Así, todos acatamos que cuando el móvil suena, se le atiende. Su timbre es un ordeno y mando. Su vibración, una demanda tan inaplazable como el llanto de un bebé.
Internet en el móvil: el trabajo fagocita al ocio
En torno a 2005 observamos con conmiseración cómo nuestros amigos eran forzados por sus empresas a acarrear la BlackBerry. “Pobres”, pensamos, nosotros que éramos más internautas que Vinton Cerf. El linde entre la vida privada y la profesional se había roto para siempre: el trabajo te perseguiría más allá de las paredes de la empresa, más allá de los muros de los viernes.
No tardamos mucho en querer también el correo en el móvil. Los iPhones y los Androides tardaron cero coma en convertirse en un estándar y las huestes del sistema de interrupciones contaba con un nuevo soldado en su batalla contra la concentración y el silencio. Si el móvil arcaico podría sonar 20 o 50 veces al día, no es descabellado recibir 200 correos en ese mismo período. Como explica Nicholas Carr en su controvertido libro ‘Superficiales’, “desde su mismo diseño [basado en el hiperenlace] Internet está concebido con un sistema de interrupción”. Y eso es lo que hace.
Lo más probable es que el correo entrante, con su soniquete demandante, no sea más que un reenvío de una lista o un correo comercial o tal vez un mensaje colectivo de alguna lista a la que un día nos apuntamos pero… ¿quién se resiste a mirarlo, en la virtualidad de que sea una cariñosa misiva de un viejo amigo del que hace eones que no sabemos o un mail de amor (¿existe tal cosa?)?

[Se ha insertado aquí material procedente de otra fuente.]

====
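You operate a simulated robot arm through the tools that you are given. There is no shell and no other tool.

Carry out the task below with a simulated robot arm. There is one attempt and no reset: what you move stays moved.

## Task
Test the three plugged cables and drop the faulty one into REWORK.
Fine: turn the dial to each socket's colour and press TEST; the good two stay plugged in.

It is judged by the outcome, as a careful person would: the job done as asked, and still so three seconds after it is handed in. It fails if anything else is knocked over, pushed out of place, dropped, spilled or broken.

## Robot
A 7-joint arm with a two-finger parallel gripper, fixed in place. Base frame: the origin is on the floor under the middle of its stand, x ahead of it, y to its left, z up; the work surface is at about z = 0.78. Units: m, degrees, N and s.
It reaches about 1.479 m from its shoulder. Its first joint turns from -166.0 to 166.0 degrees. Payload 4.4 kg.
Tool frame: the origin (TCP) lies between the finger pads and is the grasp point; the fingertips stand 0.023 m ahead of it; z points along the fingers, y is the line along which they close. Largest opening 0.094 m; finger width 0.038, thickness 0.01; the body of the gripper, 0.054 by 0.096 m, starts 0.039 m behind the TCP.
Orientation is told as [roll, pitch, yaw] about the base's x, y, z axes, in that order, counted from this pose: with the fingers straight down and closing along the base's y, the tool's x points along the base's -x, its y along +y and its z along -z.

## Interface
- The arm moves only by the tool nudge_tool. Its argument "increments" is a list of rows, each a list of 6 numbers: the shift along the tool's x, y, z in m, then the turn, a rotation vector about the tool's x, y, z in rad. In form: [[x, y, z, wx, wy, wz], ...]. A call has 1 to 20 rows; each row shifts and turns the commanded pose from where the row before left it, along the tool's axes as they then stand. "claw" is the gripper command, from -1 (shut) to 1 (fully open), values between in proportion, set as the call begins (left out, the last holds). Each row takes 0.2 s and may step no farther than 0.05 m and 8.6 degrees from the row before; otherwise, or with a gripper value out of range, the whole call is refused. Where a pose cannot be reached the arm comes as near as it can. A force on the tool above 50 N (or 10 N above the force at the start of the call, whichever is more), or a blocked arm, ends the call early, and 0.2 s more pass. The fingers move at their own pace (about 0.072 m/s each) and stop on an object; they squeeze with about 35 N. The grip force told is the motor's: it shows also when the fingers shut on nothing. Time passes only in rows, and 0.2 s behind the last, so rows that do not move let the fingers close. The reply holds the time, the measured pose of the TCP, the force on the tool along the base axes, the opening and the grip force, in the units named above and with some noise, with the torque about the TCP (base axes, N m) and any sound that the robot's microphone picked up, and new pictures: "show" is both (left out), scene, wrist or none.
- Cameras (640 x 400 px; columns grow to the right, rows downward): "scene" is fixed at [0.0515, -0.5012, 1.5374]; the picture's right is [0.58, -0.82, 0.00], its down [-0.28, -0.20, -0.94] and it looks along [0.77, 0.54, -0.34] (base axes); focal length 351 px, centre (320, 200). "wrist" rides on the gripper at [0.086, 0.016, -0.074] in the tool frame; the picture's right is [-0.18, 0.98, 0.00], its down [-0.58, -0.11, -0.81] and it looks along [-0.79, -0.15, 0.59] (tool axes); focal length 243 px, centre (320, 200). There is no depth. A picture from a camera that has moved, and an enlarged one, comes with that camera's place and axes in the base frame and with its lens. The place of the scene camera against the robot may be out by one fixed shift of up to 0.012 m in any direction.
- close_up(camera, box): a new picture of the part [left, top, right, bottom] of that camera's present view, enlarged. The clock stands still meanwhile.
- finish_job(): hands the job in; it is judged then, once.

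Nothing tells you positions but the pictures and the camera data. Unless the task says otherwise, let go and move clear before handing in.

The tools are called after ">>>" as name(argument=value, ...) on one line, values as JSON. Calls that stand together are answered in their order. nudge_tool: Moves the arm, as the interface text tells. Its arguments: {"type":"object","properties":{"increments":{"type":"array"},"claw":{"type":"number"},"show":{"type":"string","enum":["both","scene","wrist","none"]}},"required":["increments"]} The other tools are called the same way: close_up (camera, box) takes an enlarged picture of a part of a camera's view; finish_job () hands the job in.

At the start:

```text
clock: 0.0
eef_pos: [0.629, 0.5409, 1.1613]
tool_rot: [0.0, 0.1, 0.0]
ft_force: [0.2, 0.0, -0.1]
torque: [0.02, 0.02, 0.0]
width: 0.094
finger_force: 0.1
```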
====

Whatsapp: bienvenidos a la comunicación perpetua
Pero la capacidad de generar soniquetes del correo es peaunts comparado con ese invento del demonio que es el Whatsapp. El libro de Carr que mencionaba arriba está escrito en 2010 pero resulta ingenuamente anacrónico cuando el autor se lamenta por la creciente incapacidad de concentración de los oficinistas, “que consultan el mail entre 20 y 40 veces por hora”. Juro que he visto a amigos mirar la pantalla del móvil otras tantas veces en un cuarto de hora. Y no son adolescentes.
Del grupo de amigos que toman una caña en feliz francachela, al que no le suena el double check de Whatsapp mirará el móvil de tanto en tanto para comprobar que no se ha quedado sin cobertura o sin batería, las dos plagas contemporáneas del ciudadano del siglo XXI.
Que tener móvil es preferible a no tenerlo lo demuestran los 5.000 millones de líneas que existen en funcionamiento en el mundo. (5.000 millones de moscas no pueden estar equivocadas). Partiendo de esta premisa, cualquier crítica a la tecnología o a sus consecuencias se considera un rasgo de involucionismo o, peor aún, un grito neoludita que sitúa a quien lo profiere a la altura de Unabomber.
Lo cierto, sin embargo, es que la fijación constante en el móvil y sus tentaciones distractoras genera un déficit de atención, como de sobras saben padres y maestros. Yo, sin ir más lejos, tuve que escribir este artículo a mano y en un cuaderno de anillas, con el móvil en silencio, incapaz como soy de resistir a los cantos de sirena del Whatsapp o a la tentación de la documentación constante.